第一回メーデー。

屋外でのメーデーが一日ずらして五月二日に上野で開催されます。
宣言
吾人は、ここに日本最初の労働祭を挙行す。
一、 吾人は、悪法治安警察法第十七条の撤廃を要求す
一、 吾人は、恐慌来にさいし、失業の防止を要求す
一、 吾人は、人間としての生活を保(証)障する最低賃金法の設定を要求する」
信友会は「八時間労働制」、啓明会は「シベリア即時撤兵」「公費教育の実現」を緊急動議として提案、可決される。

『労働運動』六号二〇年六月一日
〈メエ・デエの記〉近藤憲二
前号に予告して置いた日本最初のメエ・デーは、五月二日、上野に開催された。夜来の雨は名残なく晴れて、新緑の森から流れる風は紅白の幔幕に波を打たせた。

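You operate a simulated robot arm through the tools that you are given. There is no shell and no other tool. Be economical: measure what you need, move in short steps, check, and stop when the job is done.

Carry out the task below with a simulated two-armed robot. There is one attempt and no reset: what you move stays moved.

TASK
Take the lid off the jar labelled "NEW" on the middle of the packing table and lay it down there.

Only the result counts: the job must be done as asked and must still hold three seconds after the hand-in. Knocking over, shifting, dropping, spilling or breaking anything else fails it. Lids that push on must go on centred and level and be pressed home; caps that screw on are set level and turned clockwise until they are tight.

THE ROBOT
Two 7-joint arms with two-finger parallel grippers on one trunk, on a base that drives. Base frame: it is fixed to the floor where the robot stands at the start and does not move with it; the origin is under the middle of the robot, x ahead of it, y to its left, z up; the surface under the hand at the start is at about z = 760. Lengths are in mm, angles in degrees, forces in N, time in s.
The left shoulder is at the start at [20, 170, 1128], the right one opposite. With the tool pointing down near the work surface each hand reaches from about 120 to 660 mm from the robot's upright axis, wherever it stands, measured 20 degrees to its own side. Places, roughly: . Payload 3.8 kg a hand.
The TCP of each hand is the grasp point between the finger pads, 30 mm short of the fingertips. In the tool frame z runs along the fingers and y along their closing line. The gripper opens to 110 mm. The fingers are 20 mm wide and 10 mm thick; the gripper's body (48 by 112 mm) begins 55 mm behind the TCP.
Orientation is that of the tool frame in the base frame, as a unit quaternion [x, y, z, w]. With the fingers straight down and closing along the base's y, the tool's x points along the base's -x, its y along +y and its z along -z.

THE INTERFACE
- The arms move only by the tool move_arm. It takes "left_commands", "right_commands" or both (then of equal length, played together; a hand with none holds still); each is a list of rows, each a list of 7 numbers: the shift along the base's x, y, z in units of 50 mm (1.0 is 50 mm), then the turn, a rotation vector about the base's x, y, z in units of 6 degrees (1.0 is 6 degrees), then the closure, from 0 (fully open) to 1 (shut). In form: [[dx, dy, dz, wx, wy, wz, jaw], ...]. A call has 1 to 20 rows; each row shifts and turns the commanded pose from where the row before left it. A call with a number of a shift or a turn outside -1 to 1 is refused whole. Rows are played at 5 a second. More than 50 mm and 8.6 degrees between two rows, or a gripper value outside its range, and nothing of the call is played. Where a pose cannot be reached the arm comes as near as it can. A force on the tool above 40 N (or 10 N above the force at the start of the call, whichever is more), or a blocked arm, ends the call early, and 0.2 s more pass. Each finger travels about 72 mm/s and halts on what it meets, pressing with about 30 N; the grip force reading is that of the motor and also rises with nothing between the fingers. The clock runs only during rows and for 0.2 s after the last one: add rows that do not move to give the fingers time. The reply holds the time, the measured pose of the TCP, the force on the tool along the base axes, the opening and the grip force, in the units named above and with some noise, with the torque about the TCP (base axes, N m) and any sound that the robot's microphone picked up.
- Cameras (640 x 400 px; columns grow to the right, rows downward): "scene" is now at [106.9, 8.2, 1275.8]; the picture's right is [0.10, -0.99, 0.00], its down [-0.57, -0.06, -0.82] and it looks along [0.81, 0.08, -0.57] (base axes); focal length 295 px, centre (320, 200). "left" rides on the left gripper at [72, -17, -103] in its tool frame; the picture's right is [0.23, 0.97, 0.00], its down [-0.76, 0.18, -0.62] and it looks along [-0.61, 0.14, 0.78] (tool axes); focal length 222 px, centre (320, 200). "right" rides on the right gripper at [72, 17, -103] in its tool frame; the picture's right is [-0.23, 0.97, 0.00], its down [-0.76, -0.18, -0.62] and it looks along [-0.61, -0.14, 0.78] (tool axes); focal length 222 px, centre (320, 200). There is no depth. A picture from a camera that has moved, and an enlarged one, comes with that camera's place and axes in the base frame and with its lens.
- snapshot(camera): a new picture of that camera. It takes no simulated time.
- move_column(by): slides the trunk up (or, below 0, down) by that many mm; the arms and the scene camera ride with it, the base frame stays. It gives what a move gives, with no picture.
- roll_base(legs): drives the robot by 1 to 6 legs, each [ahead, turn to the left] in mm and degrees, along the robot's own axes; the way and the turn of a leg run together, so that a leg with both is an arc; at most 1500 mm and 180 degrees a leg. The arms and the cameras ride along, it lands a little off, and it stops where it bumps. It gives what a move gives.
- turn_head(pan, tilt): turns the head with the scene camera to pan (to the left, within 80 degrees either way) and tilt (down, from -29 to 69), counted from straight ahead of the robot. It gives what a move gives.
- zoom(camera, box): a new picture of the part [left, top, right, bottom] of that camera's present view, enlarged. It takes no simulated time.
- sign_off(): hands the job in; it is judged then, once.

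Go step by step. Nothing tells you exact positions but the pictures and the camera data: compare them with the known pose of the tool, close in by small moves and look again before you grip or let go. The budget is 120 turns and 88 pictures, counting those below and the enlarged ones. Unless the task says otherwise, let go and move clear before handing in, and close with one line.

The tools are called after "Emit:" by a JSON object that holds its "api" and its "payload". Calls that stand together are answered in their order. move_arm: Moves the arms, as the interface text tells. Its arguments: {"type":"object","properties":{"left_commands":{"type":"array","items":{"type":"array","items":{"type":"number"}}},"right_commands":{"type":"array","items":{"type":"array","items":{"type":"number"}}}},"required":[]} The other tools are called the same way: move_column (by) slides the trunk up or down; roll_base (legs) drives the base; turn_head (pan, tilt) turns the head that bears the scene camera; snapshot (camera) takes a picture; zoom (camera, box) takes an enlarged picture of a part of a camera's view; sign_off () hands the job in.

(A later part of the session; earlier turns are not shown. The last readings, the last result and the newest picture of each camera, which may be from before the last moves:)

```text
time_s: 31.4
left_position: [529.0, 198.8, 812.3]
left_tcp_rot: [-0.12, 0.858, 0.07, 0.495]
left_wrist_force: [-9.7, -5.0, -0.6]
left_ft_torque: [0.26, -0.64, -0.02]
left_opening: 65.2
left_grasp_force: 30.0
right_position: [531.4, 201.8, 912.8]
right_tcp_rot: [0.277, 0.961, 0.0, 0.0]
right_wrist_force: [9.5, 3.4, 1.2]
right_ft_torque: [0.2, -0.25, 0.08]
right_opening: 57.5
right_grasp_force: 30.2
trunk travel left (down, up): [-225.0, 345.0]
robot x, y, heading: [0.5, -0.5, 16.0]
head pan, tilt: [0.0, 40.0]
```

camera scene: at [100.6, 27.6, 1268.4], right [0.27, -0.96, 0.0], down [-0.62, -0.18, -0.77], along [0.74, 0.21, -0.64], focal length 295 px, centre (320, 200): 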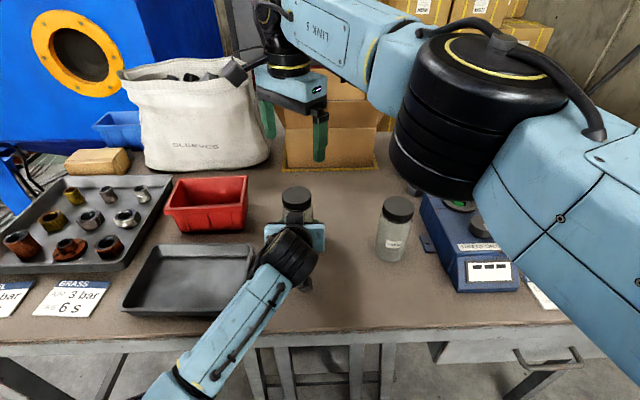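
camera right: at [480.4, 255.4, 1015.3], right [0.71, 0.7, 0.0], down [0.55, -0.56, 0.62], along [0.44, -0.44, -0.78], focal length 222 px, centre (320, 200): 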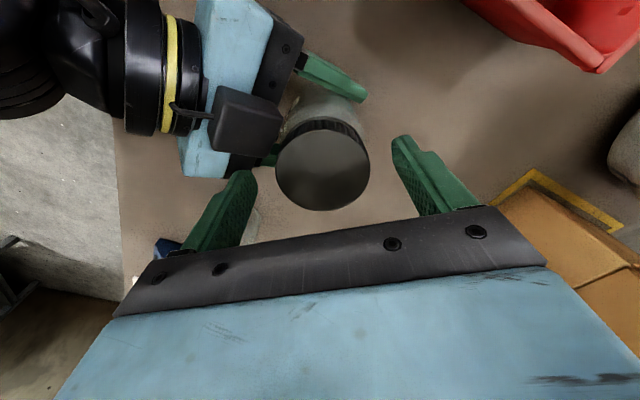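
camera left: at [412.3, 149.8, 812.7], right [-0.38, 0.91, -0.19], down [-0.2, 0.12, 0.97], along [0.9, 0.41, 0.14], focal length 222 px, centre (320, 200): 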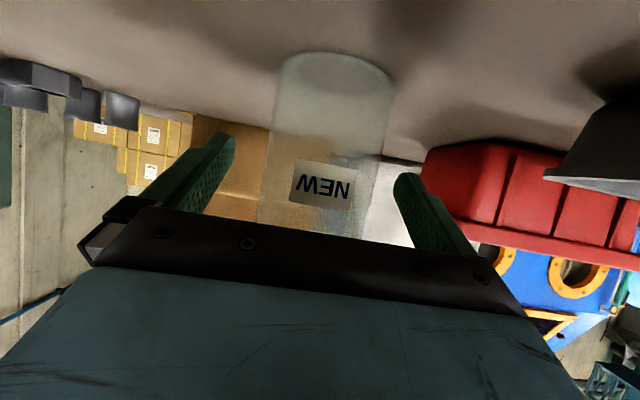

 各労働団体の数十の会旗は樹立せられた。髑髏に『死? 自由?』と書いた友愛会芝浦支部旗や、拳骨から鮮血の滴る旗印は快い凄味を見せてゐた。
 その後、三ヶ所に自由演壇を開設して、数十の労働者が、資本家攻撃の演説に声を嗄らした。
 三時三十分『労働者万歳』の三唱で閉会したが、四千の労働者は、期せず隊を成して山を下った。数百の警官は之を制止せんとしてあせり立つた。労働者は幾度か其の警戒線を突破した。旈旗の争奪戦が始つた。旗を破られ竿を折られた会旗も数本あつた。『会旗を汚す者は葬れ』との叫びは各所に聞こえた。
 店の窓硝子は破れとんだ。巡査が溝へ落つこつた。この衝突は萬世橋まで続けられた。
 日本最初のメエ・デエは斯くして済んだ、労働者の威力と意気は、斯くして示された。次のメイデエには、単に東京市のみでなく、全国各地に亙つて、労働者の威力を示したいものだ。